Objective 1 =
Quote the page excerpt word for word, starting at "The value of" and ending with "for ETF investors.".
Objective 2 =
Carry the page excerpt on from its last sentence.

Page excerpt =
2019 ETF Investment Insights

[Pages:8]BMO Global Asset Management For Professional Clients and/or Qualified Investors only

2019 ETF Investment Insights

February 2019

Morgane Delledonne ETF Investment Strategist

Contents

Key risks

The value of investments and any income derived from them can go down as well as up as a result of market or currency movements and investors may not get back the original amount invested. Shares purchased on the secondary market cannot usually be sold directly back to the Fund. Secondary market investors must buy and sell ETF Shares with the assistance of an intermediary (e.g. a stockbroker) and may incur fees for doing so. In addition, investors may pay more than the current Net Asset Value per Share when buying ETF Shares and may receive less than the current Net Asset Value per Share when selling them.

An analysis of flows and themes for 2019

2019 has the potential to see slowing global economic growth, increased market volatility and continued trade tensions and political instability. We take an in-depth look at the state of the world and what that means for ETF investors.

Summary

? Global economic growth is expected to decelerate in 2019 and become less synchronised. The partial inversion of the US yield curve in mid-December 2018 led investors to price the fading economic momentum into global equity markets. The higher volatility regime seen in 2018 is likely to carry over through the first months of 2019 and market corrections will likely be more frequent as the global economy enters a late-cycle phase.

Dataset extract =
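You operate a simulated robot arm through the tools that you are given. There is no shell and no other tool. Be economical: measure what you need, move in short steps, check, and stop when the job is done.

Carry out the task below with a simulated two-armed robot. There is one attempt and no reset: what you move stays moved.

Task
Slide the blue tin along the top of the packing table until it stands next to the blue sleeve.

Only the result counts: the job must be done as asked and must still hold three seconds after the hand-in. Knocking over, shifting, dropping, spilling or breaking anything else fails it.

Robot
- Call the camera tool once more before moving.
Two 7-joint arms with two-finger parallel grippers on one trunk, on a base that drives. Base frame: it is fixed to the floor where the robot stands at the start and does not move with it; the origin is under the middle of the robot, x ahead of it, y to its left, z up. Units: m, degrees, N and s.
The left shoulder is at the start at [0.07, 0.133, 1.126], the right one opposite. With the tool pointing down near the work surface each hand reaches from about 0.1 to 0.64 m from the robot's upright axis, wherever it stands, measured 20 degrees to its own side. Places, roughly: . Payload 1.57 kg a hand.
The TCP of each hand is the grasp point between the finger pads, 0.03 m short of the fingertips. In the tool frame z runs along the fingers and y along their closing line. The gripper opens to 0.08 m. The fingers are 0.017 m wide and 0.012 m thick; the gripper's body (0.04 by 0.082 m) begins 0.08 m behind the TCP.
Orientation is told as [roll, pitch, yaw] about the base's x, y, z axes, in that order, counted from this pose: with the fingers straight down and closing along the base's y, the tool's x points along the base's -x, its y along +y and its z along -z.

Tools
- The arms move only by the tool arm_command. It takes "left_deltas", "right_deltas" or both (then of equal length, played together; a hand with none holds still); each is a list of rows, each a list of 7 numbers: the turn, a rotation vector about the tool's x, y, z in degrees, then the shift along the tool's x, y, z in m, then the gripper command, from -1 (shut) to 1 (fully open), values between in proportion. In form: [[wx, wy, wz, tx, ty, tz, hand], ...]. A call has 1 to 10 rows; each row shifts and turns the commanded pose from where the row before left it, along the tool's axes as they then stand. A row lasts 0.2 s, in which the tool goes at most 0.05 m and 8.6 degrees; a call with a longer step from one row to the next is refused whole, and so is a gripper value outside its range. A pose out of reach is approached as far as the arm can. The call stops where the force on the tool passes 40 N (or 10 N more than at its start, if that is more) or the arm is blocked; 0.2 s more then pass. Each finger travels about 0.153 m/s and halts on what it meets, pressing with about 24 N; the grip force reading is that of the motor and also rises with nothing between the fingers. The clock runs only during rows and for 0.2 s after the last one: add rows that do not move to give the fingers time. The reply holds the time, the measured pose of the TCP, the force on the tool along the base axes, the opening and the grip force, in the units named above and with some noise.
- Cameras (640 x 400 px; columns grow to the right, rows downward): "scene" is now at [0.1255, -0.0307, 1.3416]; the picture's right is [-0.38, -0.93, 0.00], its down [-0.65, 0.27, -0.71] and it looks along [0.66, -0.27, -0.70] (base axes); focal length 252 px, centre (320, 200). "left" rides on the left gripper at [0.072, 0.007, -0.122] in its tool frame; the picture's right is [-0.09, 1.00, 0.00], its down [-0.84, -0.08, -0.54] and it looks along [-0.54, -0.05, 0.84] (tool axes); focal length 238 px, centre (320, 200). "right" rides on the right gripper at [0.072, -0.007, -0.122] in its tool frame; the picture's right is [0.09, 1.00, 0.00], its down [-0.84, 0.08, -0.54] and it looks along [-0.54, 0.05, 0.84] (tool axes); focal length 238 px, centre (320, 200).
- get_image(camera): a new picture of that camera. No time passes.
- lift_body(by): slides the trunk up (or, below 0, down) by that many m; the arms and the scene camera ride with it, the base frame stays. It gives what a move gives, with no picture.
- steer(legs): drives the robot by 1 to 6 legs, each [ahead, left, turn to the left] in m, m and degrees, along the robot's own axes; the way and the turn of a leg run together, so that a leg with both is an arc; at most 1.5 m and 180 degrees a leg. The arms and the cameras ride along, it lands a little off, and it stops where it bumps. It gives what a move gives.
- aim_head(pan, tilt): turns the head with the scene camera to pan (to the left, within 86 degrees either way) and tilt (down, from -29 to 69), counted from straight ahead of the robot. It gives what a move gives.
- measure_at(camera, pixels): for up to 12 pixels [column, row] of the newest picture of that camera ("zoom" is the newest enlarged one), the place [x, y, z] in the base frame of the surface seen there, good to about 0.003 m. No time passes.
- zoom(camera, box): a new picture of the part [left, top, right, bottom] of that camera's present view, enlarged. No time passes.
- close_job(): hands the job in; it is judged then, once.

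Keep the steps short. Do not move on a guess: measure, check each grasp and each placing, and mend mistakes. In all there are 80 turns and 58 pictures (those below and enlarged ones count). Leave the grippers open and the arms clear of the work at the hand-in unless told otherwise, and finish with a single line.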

Output 1 =
The value of investments and any income derived from them can go down as well as up as a result of market or currency movements and investors may not get back the original amount invested. Shares purchased on the secondary market cannot usually be sold directly back to the Fund. Secondary market investors must buy and sell ETF Shares with the assistance of an intermediary (e.g. a stockbroker) and may incur fees for doing so. In addition, investors may pay more than the current Net Asset Value per Share when buying ETF Shares and may receive less than the current Net Asset Value per Share when selling them.

An analysis of flows and themes for 2019

2019 has the potential to see slowing global economic growth, increased market volatility and continued trade tensions and political instability. We take an in-depth look at the state of the world and what that means for ETF investors.

Output 2 =
? With the US yield curve now almost flat, the Federal Reserve may increase interest rates one more time in this cycle to reach its long-term median estimate for the fed funds rate. However, it is unlikely to move into restrictive monetary territory if inflation remains close to target. Therefore, we believe the US dollar will plateau this year, benefiting emerging markets and helping to stabilise the US trade balance, which could ease tensions between the US and China. A comprehensive trade deal could have substantial upside potential for emerging markets.

? Europe faces long-term economic and political challenges and we may see a gradual rotation from monetary to fiscal stimulus in some core countries to boost economic growth. Meanwhile, the UK economic and market outlook is tied to the outcome of the UK Parliamentary debate about Brexit. Investors are pricing in an increasing risk of a no deal Brexit, suggesting that any breakthrough could have a positive impact on market sentiment and sterling.

? Overall, we believe it is time to gradually de-risk portfolios. From an investor standpoint, one way to reduce the volatility drag on long-term returns is through strategies generating high income. We foresee an increased appetite for defensive equity strategies and high-quality credit ETFs to increase income and enhance portfolio diversification away from the risk of an equity bear market.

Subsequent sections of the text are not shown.